**Page text**:
· · · ·
Never write about the people or places that one loves, and avoid using the first person at all costs. That piece of advice conveyed by a colleague some years ago may seem a little outdated in this era of the endless "blog". . . but that's why one hates Nimmo's pier on Claddagh, Galway.
Unless one loves watching swans skidding across the water and the babbling rush over rocks as the Corrib embraces the Atlantic, one should forget about strolling along this stoic arm of rock. Alexander Nimmo, a Scottish engineer, built its seaward section as a breakwater and shelter for the Claddagh fishing fleet, a plaque at its foot tells the visitor. It was one of over 30 piers and harbours constructed by him during his time in Ireland from 1811 to 1832, it notes.
In fact, as historian Kathleen Villiers-Tuthill has discovered, Nimmo supervised the erection of over 40 piers along the west coast - along with 243 miles of road and a survey of two-thirds of the highly indented coastline. And there's more. Roundstone wouldn't have existed without him, and he went to extraordinary lengths, including leasing almost 240 acres of land at his own expense for rent, to ensure that a village became established on this part of the coastline.
The pressing need to tackle regional under-development - still a familiar refrain today, but at an alarming stage in the years before the Great Famine - influenced the engineer's approach to the west of Ireland. He was hired initially to conduct surveys for the Bog Commission in Kerry and Galway, and referred to himself as an "observing traveller" during many journeys.
In 1821, 10 years after his arrival, there was a partial failure of the potato crop, resulting in a famine in the south and west in 1822. Nimmo was central to the British government's response, in directing many of the subsequent public works which provided vital employment - and vital infrastructure.
Nimmo opened up the west in a way that had never been done before, Villiers-Tuthill says, with links to Erris, the Mullet peninsula, Achill in Mayo and Connemara. Where roads and piers met, villages developed. Landlords who had hitherto ignored their estates in the west began planning communities, markets mushroomed, fishing became an industry, along with fish curing, sailmaking and building boats.
· · · ·
**Supplied material**:
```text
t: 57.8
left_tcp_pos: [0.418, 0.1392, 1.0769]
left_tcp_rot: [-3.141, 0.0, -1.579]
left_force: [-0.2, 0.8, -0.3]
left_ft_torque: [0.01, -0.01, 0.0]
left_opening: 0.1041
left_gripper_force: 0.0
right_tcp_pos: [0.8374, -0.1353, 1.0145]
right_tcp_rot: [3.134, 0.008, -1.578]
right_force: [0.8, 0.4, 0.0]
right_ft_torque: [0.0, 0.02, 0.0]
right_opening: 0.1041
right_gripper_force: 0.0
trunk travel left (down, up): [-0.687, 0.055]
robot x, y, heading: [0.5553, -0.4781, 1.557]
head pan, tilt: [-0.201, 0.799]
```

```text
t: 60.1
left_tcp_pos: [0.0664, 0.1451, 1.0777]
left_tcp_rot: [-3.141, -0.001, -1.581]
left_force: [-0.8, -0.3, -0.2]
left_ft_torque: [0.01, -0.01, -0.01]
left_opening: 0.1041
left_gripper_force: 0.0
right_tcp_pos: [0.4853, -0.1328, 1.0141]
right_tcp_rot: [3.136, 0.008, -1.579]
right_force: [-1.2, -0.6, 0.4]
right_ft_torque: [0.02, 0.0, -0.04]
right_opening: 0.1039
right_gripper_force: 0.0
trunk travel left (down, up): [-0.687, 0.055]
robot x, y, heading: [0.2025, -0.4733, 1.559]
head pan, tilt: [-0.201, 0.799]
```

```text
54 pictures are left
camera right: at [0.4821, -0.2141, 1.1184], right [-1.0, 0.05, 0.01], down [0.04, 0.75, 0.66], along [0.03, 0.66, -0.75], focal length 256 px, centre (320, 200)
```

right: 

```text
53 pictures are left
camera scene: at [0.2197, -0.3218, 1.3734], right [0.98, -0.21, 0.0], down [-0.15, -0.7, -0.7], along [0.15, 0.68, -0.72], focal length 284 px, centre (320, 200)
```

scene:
· · · ·
**Task 1**:
Take the page text and repeat only what runs from "In fact, as" through "of the coastline.".
**Task 2**:
Go on with the page text that begins "Never write about" from its last line.

**Written answer 1**:
In fact, as historian Kathleen Villiers-Tuthill has discovered, Nimmo supervised the erection of over 40 piers along the west coast - along with 243 miles of road and a survey of two-thirds of the highly indented coastline. And there's more. Roundstone wouldn't have existed without him, and he went to extraordinary lengths, including leasing almost 240 acres of land at his own expense for rent, to ensure that a village became established on this part of the coastline.

**Written answer 2**:
Yet his efforts weren't immediately recognised, as she discovered, and he wasn't given adequate support. He died at work at the age of 49, when the authorities were trying to blame him - rather than weather and funding delays - for the failure of some of his roads and bridges. Villiers-Tuthill studied much of the evidence given by him to government inquiries and commissions, and concludes that he was a man of principle and ideas, who was "generally free of moralistic, racial or religious explanations" for economic and social conditions at a time when the "Catholic question" was being debated hotly.
The Galway Weekly Advertiser had no truck with his critics. "Eulogium is unnecessary, as the word 'Ireland' alone will be both his most merited monument and suitable epitaph," it said after his death. The "British empire has sustained an almost irreparable loss", it proclaimed. The full version, along with many of Nimmo's own reports and wonderful maps, can be found in Alexander Nimmo and the Western District, by Kathleen Villiers-Tuthill, published by Connemara Girl Publications at €25, hardback.
Joe Aston is a man familiar with many "Nimmo piers" along the west coast during his time as a fisherman.
When the Englishman first went to Donegal in the early 1970s, the fishing community was, he recalls, "thriving and optimistic", with a fleet of largely locally built boats catching fish for local markets and local factories on some of Europe's richest grounds.
Fast forward three decades, and former EU fisheries commissioner Emma Bonino's grim vision of fewer, larger vessels supplying trans-national markets is coming to pass. Many smaller Irish vessel-owners are finding it impossible to make ends meet - not helped by a Government which knows how corrupt and corrupting the EU Common Fisheries Policy is, and yet has turned its back.
"Is what we have seen in the fishing industry a good paradigm for what is likely to happen to the Celtic Tiger?", Aston wonders.
Now owner of a yacht Anna M which can be chartered for whale and dolphin watching, he has written a novel in which he tries to explore "the profound miasma in which our civilisation is floundering".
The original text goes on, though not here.